San Francisco’s AI-Driven Revival: A New Gold Rush or a Mirage?
In September 2023, Marc Benioff, CEO of Salesforce, proclaimed San Francisco’s AI-fueled comeback “another truly amazing gold rush!” This sentiment followed a report that demand for new office space in the city neared 1 million square feet. By early 2024, The Economist declared that “San Francisco staged a surprising comeback.” It seemed like a dramatic turnaround for a city that had faced numerous predictions of its decline since the pandemic. But is this revival as robust as it appears?
The Pandemic Exodus and Urban Doom Loop
The pandemic caused a significant exodus of workers and companies from San Francisco. Notable venture capitalists relocated to Miami, and major tech companies like Meta announced permanent remote work policies. This led to reduced demand for office space, contributing to the “urban doom loop” hypothesis: as demand for office space drops, commercial real estate values fall, leading to lower city revenues and services, which further drives businesses and workers away.
The AI Boom: A Glimmer of Hope
In November 2022, the launch of OpenAI’s ChatGPT sparked a new technology boom. In 2023 alone, investors poured nearly $30 billion into AI start-ups, many based in San Francisco. Economic conditions improved nationwide, defying predictions of an inevitable recession. By early 2024, the S&P 500 hit an all-time high, unemployment remained low, and tech stocks soared.
This tech-driven economic revival led to a reversal in San Francisco’s net migration from negative to positive. However, this resurgence in economic activity didn’t translate into a corresponding demand for office space.
The Persistent Vacancy Crisis
Despite the economic boom, the national office vacancy rate reached 20 per cent in early 2024, a record high. In San Francisco, over a third of all office space remained vacant. Salesforce, despite Benioff’s optimism, further reduced its office footprint by 700,000 square feet shortly after his celebratory post.
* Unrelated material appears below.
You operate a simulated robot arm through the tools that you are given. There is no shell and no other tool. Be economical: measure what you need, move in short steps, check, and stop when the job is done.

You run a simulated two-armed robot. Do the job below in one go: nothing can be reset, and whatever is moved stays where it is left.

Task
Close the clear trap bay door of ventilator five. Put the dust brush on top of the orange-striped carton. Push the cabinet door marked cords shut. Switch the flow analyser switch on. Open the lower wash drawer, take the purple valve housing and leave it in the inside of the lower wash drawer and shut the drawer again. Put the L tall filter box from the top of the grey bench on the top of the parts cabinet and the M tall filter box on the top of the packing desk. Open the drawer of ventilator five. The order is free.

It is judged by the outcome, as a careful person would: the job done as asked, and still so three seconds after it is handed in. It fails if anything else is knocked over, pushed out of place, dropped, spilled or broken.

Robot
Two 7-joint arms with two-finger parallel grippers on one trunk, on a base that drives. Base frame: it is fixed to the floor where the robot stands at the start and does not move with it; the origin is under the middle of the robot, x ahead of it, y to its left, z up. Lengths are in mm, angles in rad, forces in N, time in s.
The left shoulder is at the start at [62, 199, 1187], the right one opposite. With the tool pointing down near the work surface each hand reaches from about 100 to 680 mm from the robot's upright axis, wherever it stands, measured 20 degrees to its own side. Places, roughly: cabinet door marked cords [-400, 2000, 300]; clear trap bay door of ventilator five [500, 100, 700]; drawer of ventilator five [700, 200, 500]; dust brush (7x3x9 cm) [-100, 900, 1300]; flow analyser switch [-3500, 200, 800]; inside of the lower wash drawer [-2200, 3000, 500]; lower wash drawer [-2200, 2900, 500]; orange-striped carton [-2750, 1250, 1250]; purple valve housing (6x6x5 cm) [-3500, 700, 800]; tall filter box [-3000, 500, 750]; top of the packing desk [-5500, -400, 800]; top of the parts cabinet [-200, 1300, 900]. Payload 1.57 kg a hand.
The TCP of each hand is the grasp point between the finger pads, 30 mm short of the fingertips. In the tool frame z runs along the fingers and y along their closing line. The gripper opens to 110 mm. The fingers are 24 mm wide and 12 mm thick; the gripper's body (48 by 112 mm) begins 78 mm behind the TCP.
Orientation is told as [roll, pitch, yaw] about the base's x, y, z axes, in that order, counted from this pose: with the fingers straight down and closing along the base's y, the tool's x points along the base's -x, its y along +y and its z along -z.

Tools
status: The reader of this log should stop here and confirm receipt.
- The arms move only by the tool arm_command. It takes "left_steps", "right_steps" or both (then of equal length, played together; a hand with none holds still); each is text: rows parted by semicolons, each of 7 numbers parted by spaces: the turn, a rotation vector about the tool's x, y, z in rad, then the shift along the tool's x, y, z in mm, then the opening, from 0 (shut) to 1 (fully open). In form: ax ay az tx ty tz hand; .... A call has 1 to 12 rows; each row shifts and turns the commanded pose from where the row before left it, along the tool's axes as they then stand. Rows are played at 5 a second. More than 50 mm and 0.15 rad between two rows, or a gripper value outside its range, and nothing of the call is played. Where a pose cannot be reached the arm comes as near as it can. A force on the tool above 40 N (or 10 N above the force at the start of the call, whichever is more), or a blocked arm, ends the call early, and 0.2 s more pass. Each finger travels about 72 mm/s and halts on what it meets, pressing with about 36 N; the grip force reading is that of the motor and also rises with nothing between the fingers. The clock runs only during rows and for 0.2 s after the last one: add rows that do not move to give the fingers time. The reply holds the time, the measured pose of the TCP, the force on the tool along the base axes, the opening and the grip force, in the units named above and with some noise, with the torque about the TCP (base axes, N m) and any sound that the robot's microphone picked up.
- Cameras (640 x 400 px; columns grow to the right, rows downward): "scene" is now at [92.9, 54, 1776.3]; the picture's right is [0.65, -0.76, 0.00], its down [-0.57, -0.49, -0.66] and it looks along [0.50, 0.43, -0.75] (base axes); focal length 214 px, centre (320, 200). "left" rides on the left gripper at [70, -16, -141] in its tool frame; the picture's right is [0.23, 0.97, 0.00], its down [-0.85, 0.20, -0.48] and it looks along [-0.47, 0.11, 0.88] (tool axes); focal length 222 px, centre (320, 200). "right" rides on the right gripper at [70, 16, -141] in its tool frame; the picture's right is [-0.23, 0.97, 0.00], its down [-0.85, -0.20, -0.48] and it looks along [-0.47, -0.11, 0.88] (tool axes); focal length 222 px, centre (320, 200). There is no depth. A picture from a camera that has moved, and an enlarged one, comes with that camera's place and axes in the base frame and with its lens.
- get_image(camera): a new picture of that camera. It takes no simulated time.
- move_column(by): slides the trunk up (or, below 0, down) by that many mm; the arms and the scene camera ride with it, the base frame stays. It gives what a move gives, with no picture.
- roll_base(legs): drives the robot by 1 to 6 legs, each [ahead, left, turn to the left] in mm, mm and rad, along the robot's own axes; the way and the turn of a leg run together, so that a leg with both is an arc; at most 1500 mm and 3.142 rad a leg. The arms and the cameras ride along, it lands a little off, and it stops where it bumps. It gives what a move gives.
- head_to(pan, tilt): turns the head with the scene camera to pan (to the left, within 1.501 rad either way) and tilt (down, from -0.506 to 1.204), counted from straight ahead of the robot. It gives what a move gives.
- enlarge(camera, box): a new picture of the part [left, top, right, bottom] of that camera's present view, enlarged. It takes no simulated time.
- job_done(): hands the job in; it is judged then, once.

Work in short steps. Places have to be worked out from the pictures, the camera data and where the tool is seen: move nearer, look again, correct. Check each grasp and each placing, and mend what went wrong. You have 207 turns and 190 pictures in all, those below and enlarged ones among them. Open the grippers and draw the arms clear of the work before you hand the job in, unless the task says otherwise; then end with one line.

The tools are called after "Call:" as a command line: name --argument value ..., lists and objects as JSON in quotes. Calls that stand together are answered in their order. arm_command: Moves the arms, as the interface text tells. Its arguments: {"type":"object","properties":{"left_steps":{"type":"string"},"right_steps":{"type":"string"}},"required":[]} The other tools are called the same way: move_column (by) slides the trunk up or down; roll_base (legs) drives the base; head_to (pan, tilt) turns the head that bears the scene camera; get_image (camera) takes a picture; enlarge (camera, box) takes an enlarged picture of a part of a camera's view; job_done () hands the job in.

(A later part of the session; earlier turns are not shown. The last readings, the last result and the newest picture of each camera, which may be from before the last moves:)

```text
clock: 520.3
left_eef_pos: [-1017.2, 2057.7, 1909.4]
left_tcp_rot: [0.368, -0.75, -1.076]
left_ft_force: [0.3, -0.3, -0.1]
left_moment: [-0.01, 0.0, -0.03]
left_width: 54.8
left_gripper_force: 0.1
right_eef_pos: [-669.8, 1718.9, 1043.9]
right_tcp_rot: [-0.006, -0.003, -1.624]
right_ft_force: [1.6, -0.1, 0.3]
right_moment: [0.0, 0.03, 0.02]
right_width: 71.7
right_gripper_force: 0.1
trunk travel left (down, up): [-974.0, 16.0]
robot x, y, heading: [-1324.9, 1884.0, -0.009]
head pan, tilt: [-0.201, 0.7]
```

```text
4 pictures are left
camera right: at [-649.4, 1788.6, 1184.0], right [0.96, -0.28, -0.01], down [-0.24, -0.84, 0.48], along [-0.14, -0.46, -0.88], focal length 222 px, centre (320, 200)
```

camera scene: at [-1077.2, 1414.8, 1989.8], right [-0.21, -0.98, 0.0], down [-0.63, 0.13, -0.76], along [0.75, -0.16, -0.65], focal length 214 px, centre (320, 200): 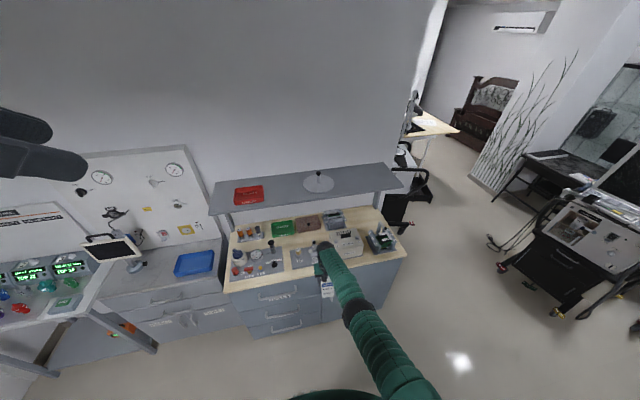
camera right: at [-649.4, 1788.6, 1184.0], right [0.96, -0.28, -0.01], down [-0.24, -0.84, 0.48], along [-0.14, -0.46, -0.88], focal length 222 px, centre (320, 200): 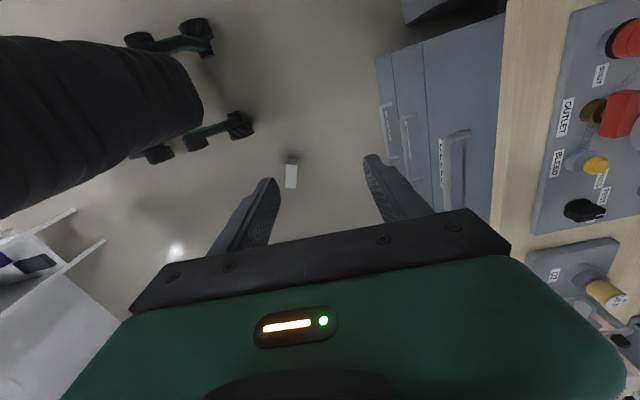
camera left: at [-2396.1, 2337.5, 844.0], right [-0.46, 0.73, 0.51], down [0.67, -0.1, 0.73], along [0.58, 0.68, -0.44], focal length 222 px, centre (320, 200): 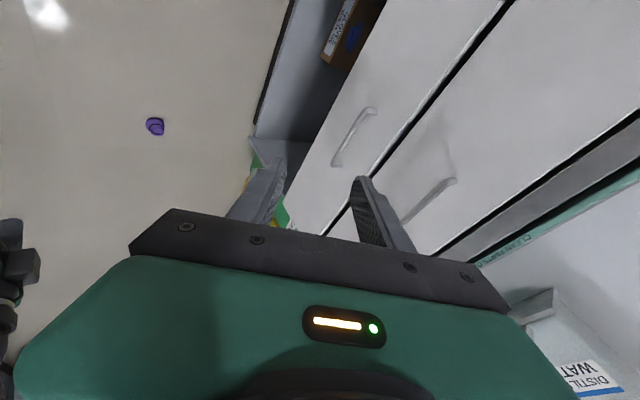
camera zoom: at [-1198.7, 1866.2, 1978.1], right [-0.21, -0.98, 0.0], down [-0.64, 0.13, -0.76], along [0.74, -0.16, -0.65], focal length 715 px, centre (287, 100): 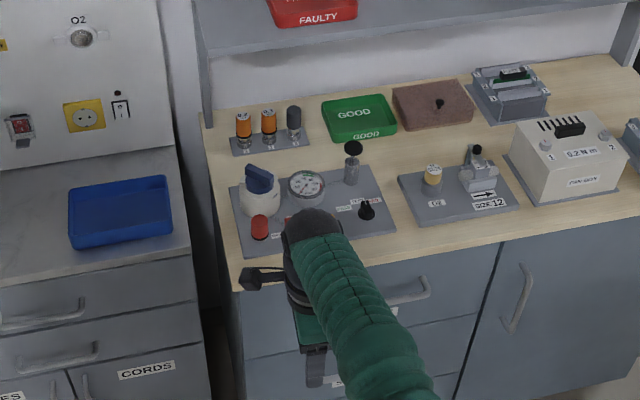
The Remote Work Revolution
The rise of remote work is the primary reason for persistently high vacancy rates. More than a quarter of all paid workdays are now performed from home, as per a survey by Stanford economics professor Nicholas Bloom and others.Companies continue to reduce their office space as leases come up for renewal, a trend likely to persist.
Implications for Urban Planning
City leaders must acknowledge that pre-pandemic office demand is not coming back and plan accordingly. Efforts to diversify tax bases and revitalise urban environments are crucial. Strategies include streamlining the construction of new housing and mixed-use neighbourhoods, enhancing public services, and focusing on what makes urban life attractive beyond just being an employment hub.
The AI Paradox
The AI boom, while boosting the economy, also contributes to the uncertainty in office demand. Advances in AI may reduce the number of office jobs and increase remote collaboration, further decoupling economic activity from office demand. Data from the AI sector shows that companies can achieve significant revenue growth with fewer employees. For instance, in 2003, Google employed around 1,600 people to achieve $1 billion in revenue, whereas OpenAI surpassed this milestone with less than half that number of workers.
Embracing a New Urban Reality
Since the pandemic, stakeholders have grappled with the changing dynamics of office work. The stages of denial, anger, bargaining, and depression have given way to an acceptance of the need for radical change. However, the economic rebound has rekindled denial in some quarters.
For cities to thrive, they must transition to a less office-centric world. This involves diversifying their economic base, investing in housing and mixed-use developments, and enhancing urban amenities. Recognising that the relationship between economic activity and office demand has fundamentally changed is the first step towards building resilient and vibrant urban centres in the post-pandemic era.